Every line that contains the word "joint" should be copied out.
Dataset excerpt start
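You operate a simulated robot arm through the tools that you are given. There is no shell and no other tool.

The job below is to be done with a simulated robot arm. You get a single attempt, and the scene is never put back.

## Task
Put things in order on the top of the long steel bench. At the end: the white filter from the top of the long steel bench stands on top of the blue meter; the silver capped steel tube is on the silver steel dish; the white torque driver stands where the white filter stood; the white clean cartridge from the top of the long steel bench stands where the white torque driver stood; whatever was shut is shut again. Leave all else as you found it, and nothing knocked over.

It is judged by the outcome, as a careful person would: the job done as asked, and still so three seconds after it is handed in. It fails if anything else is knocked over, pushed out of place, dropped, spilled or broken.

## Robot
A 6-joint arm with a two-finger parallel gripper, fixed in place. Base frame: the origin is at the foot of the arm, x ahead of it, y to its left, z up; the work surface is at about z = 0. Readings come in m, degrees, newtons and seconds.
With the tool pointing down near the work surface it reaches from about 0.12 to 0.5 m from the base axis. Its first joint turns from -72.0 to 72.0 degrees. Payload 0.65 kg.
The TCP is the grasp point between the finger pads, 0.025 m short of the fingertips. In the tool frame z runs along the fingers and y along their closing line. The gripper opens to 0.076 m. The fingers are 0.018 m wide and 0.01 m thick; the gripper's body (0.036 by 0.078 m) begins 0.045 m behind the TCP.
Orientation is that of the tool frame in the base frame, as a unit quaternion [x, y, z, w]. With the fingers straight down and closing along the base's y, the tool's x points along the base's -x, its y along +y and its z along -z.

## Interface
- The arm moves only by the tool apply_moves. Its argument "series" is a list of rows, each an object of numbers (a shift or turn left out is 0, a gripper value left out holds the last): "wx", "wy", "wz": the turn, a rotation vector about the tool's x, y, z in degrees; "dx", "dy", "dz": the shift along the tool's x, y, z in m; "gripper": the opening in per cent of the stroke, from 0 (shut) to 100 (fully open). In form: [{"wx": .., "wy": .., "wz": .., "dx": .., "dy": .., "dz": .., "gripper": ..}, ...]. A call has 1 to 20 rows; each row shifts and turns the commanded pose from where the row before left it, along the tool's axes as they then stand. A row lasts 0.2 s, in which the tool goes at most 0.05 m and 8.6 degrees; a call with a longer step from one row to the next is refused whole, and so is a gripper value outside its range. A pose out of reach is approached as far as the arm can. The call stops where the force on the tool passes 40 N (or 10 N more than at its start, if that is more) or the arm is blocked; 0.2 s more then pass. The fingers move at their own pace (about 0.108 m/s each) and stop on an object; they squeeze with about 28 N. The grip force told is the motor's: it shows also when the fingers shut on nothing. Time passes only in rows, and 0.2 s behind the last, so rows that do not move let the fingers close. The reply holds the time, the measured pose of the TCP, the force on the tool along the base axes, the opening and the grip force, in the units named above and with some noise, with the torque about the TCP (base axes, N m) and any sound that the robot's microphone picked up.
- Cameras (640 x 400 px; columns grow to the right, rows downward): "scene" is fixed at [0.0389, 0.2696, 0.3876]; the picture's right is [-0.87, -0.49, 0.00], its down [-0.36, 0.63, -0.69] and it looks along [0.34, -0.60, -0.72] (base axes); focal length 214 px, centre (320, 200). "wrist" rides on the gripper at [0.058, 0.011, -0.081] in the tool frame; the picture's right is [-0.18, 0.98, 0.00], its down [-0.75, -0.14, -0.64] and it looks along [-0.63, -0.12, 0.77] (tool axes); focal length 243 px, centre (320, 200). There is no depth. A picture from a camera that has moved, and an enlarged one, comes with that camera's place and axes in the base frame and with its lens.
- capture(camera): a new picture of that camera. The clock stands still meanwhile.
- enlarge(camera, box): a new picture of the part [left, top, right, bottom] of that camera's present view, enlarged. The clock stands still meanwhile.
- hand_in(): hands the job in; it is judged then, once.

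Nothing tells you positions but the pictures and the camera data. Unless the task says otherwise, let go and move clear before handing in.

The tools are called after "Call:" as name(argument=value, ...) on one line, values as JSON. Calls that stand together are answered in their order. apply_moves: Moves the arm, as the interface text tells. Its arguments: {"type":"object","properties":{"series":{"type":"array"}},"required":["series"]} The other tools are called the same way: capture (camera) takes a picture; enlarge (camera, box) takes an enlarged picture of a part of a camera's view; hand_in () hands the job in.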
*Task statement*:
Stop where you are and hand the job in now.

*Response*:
Dataset excerpt end
*Response*:
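A 6-joint arm with a two-finger parallel gripper, fixed in place. Base frame: the origin is at the foot of the arm, x ahead of it, y to its left, z up; the work surface is at about z = 0. Readings come in m, degrees, newtons and seconds.
With the tool pointing down near the work surface it reaches from about 0.12 to 0.5 m from the base axis. Its first joint turns from -72.0 to 72.0 degrees. Payload 0.65 kg.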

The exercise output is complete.